Remuneration Committee
What is a remuneration committee?
A remuneration committee consists of board members responsible for setting an appropriate reward policy that motivates executives to achieve the long-term interests of the investors/shareholders. Responsibilities include setting the remuneration policy for executive management, determining individual compensation for executive directors, and providing direction on equity plans, salaries, bonuses, and pensions.
What is the role of the remuneration committee?
The remuneration committee:
- Reviews the compensation of executive directors and senior managers.
- Sets detailed compensation for executive directors and the chairperson, including any payments required in the case of termination.
- Assures shareholders the remuneration of executive directors is free of bias and personal interest.
- Establishes the targets for performance-related pay.
- Determines the company’s remuneration policy and philosophy.
Who are the members of the remuneration committee?
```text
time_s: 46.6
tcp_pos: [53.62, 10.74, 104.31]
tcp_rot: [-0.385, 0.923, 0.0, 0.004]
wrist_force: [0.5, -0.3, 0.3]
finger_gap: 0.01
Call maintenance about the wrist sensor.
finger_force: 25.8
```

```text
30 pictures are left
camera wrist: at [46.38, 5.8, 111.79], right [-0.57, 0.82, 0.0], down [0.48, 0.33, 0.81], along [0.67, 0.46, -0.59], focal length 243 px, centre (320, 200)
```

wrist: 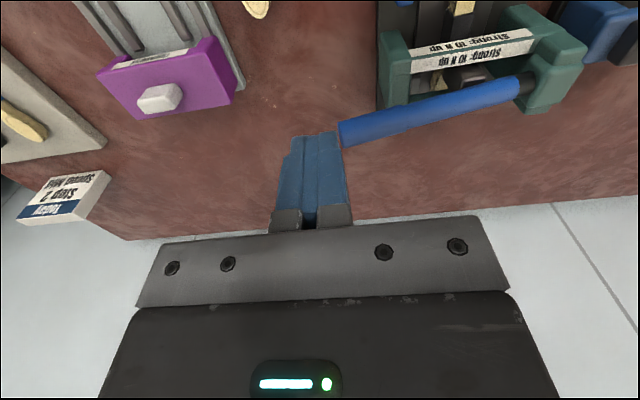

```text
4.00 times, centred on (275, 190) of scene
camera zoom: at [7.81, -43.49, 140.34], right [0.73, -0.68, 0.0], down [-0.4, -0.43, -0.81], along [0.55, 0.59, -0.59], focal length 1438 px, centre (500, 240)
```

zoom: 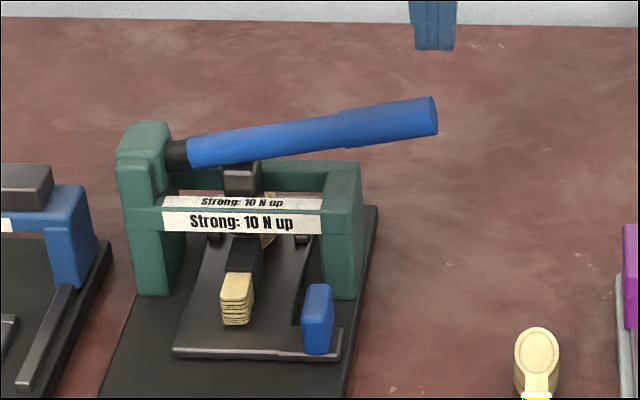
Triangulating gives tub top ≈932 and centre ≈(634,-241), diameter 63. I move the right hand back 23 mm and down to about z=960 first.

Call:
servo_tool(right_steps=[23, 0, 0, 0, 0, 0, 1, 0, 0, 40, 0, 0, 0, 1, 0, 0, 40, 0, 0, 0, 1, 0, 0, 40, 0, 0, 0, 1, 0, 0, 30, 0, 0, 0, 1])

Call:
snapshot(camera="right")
The remuneration committee should consist of:
- Independent non-executive directors: This is to avoid conflicts of interest. Members should have a high-level understanding of internal and external factors affecting the organization.
- At least three members: Depending on the organization’s size, at least three members are needed on a remuneration committee. The odd number of members allows for ties to be broken in the case of disagreement.
- A chairperson: The remuneration committee needs to appoint a committee chair.
- A secretary: The secretary is responsible for accurately taking the minutes of all remuneration committee meetings.
Remuneration committee best practices
1. Considering a number of factors
A remuneration committee needs to take into consideration various factors when guiding executive directors’ and senior managers’ packages:
- Company size: Company size affects how much executive directors and senior managers can be paid, including salary amounts, bonuses, and long-term incentive plans. Company size can be measured by revenue, margins, financial structures, and even headcount. It’s up to the remuneration committee to determine which factors are most appropriate.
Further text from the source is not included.